I'm planning to make a box for my father as a Christmas gift, to hold something dear to him. I've never made a box, and I don't do much woodwork, but if nothing else I feel ambitious.

I own a mitre saw, bandsaw and router, amongst other tools - but no planer/thicknesser or table saw. So I'm somewhat working around the tools at my disposal. I wonder if anyone could review my drawings below and tell me if there's any blatant problems.

1. All components will be initially dimensioned using the mitre saw. With some time and a square I reckon I can get some accurate dimensions.
2. The mitres for the 'walls' will be cut using a Wealden 45 degree chamfer bit, in the absence of a table saw.
3. The top and bottom will, after being glued on, be cut flush using a flush trim bit.
4. I am aware that I will have endgrain exposed on the top and bottom, but think it could be a nice feature, and I might be sticking some lettering on anyway.
5. The chamfer on the top of the lid will be with the same 45 degree router bit.
6. Given my lack of planer/thicknesser, I'll be buying 10mm sheet mahogany from Timberline, and 3mm sycamore sheet or equivalent from ebay.
7. The box will be cut in half with the bandsaw.

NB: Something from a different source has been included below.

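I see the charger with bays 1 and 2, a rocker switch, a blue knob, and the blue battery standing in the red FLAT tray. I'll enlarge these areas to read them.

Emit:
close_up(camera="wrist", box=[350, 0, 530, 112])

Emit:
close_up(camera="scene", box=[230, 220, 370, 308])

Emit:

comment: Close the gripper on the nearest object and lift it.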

Exploded model annotated.png

Finished Design Exploded annotated.png

Finished Design Closed.png


Thanks very much.
 
Looks like a nice design.

The only real problem I can see is the diagonal cut, you say you would bandsaw it. I would not trust a bandsaw not to wander on this cut unless it was a very small box or a big bandsaw with a very good blade, also you could get some tearing or breakout on the inner face of the wood which is unsupported.
I realise this will be covered by the liner and lip but still could cause a problem.
I would probably do it with a nice sharp hand saw, just slow and careful, you could clamp a guide to it.

Ollie
 
+1 for Ollie's suggestion. Another option I used to do back when I was starting was to find local joinery places and politely ask if they could help you out with the cut and/or stock prep, those guys are often passionate about woodworking but stuck doing the same thing day in day out so appreciate something different. Amazing what you can get done for the cost of a few packs of biscuits and tea break supplies.
 
Your design needs to allow for seasonal timber movement, It would be much better made from fully veneered MDF or ply. In solid it will try and pull itself apart at the top and bottom where the cross grain of the sides meets the long grain of the top/bottom
If you havent done much veneering I would be very careful with burr veneers as they can be difficult to lay and need a good amount of preparation to get a good end result
Separating box lids I always do by hand with a fine hand saw
 
Looks like a nice design.

The only real problem I can see is the diagonal cut, you say you would bandsaw it. I would not trust a bandsaw not to wander on this cut unless it was a very small box or a big bandsaw with a very good blade, also you could get some tearing or breakout on the inner face of the wood which is unsupported.
I realise this will be covered by the liner and lip but still could cause a problem.
I would probably do it with a nice sharp hand saw, just slow and careful, you could clamp a guide to it.

Ollie
Thanks for the advice.

I was planning on buying a brand new blade from tuffsaws specifically for the cut - something high tooth and fairly deep to keep it straight. I think I'd use the mitre guide to hold the angle. I will definitely give that some thought however. I'm not sure I can envisage the clamped guides - but with a guide I suppose I'd want a japanese style saw to cut flush to the guide?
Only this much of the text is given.